Hey, that was a great victory celebration for the Jackson Rage, wasn't it? Celebrating their great triumph at home last Saturday night at Jackson State before the largest crowd of the season in the first WBA championship game … uh, OK, so it didn't happen.
The Rage came in with everything going for it. Led by Mario Austin, the league's player of the year, and Richard Williams, who should have been coach of the year, the Rage was a heavy favorite. Sure, the team's last two games with the Southern Crescent Lightning had been tight, but playing at home figured to put the Rage over the top.
Instead, the Lightning, led by former Ole Miss player Derrick Allen (19 points) and coach Litterial Green, a Moss Point native, made itself right at home. After trailing by 13 points in the first half, the Lightning finished the first half by outscoring the Rage 11-5 and opened the second half with a 14-3 run. The Rage stayed close, but could never catch up.
Austin played well in what was likely his swan song with the Rage (18 points and 11 rebounds). Expect him to soon settle his dispute with his former agent and get a long look in an NBA camp.
Williams recently quit after one season as boys coach at Pearl High School, saying he couldn't do justice to that job while he was coaching the Rage.
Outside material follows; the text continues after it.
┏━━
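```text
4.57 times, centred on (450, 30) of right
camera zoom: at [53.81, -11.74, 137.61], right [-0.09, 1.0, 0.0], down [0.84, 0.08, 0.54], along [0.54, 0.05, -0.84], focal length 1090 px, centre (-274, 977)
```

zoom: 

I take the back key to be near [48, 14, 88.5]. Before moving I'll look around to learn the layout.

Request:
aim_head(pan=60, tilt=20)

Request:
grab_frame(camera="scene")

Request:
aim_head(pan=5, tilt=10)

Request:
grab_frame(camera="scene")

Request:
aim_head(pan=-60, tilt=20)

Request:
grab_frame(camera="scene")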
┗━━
Uh huh. Williams will be coaching a college team sooner than later.
The Rage was the WBA's attendance leader this season. If the league is to survive, it needs more teams in markets like Jackson and Raleigh, N.C., and less in places like Bristol, Tenn., and Rome, Ga. Whether the league can do that will decide whether Jackson gets to play for a title again in 2005.
We Waited 49 Weeks for This?
Mississippi is the 49th stop on Sports Illustrated's 50-stop tour of the United States. The results, in the June 28 issue, are a turd in the punchbowl of journalism. How could a magazine that supposedly has an army of fact-checkers get the name of Mississippi State broadcaster Jack Cristil (they spelled it Crystal) wrong? There were some other factual errors, too.
Even worse were the errors in editorial judgment. One could argue that the 1984 Alcorn State-Mississippi Valley State game was the state's greatest sports moment, but one would be wrong. Jackson native Richard Ford turned in an essay that was largely gibberish. But he had written a novel called "The Sportswriter," get it? And for some reason, SI chose the Deep Sea Fishing Rodeo as the sports event that typifies Mississippi. Wrong, wrong, a thousand times wrong. High school and college sports are the lifeblood of Mississippi. E.M. Swift's article begins, "The scene was bizarre, colorful and teeming with life, a tableau worthy of Faulkner." If the piece had a soundtrack, it would feature "Dueling Banjos." Mississippi deserved better.